++++ SUPPLIED MATERIAL ++++

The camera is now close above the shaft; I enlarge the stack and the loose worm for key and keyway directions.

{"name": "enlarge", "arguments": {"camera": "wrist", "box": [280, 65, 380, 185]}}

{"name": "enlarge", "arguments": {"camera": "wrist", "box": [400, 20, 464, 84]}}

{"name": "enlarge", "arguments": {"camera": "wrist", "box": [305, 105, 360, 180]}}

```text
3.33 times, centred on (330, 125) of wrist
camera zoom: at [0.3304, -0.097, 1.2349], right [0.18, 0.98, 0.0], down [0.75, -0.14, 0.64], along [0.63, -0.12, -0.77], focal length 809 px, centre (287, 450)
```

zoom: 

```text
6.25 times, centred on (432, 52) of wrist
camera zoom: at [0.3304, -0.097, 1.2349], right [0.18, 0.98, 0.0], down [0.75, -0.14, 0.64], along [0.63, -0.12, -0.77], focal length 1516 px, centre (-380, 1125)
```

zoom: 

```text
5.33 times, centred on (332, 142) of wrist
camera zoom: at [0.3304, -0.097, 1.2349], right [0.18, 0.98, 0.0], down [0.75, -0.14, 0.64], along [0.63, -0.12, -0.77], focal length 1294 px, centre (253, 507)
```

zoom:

++++

### TASKS TO PERFORM:
- 1) Show the exact text of the document section starting from "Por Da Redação" and stopping at the end of "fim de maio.".
- 2) Write the next part of the document section, the one that starts with "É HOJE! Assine".

++++ DOCUMENT SECTION ++++

É HOJE! Assine a partir de 1,49/semana
Continua após publicidade

Carta ao Leitor: Inveja da minha cor

Aos poucos, a fumaça criada em torno do mito da democracia racial brasileira começa a se dissipar para que o país finalmente encare essa dura realidade

Por Da Redação Atualizado em 4 jun 2024, 15h43 - Publicado em 14 ago 2020, 06h00

“Se você é negro, melhor nem aparecer na rua”, canta Bob Dylan em Hurricane, de 1975, canção inspirada no boxeador Rubin Carter, preso em 1966 sob a acusação de ter participado de um triplo homicídio ocorrido em Nova Jersey, nos Estados Unidos. O pugilista, um dos mais talentosos de sua geração, só seria libertado em 1985, quando a Corte Federal julgou que o racismo havia sido determinante para a sua injusta condenação. Por isso, o caso virou um dos marcos na luta americana contra essa vergonhosa chaga, ainda longe de ser extirpada, como demonstrou a tragédia de George Floyd, o americano negro asfixiado pelo joelho de um policial branco no fim de maio.

++++

### ANSWERS BY TASK:
- 1)
Por Da Redação Atualizado em 4 jun 2024, 15h43 - Publicado em 14 ago 2020, 06h00

“Se você é negro, melhor nem aparecer na rua”, canta Bob Dylan em Hurricane, de 1975, canção inspirada no boxeador Rubin Carter, preso em 1966 sob a acusação de ter participado de um triplo homicídio ocorrido em Nova Jersey, nos Estados Unidos. O pugilista, um dos mais talentosos de sua geração, só seria libertado em 1985, quando a Corte Federal julgou que o racismo havia sido determinante para a sua injusta condenação. Por isso, o caso virou um dos marcos na luta americana contra essa vergonhosa chaga, ainda longe de ser extirpada, como demonstrou a tragédia de George Floyd, o americano negro asfixiado pelo joelho de um policial branco no fim de maio.

- 2)
O triste e chocante episódio fez a hashtag #BlackLivesMatter materializar-se na forma de protestos nas ruas do país e em outras partes do mundo. O movimento ganhou apoio de celebridades das mais diferentes áreas, a questão continua inspirando obras de arte (exemplo recente é Lovecraft Country, nova série da HBO, tema da resenha da pág. 88) e o debate terá um impacto enorme nas próximas eleições americanas. Prova disso é a escolha da senadora negra Kamala Harris como candidata a vice na chapa do democrata Joe Biden (leia reportagem na pág. 54).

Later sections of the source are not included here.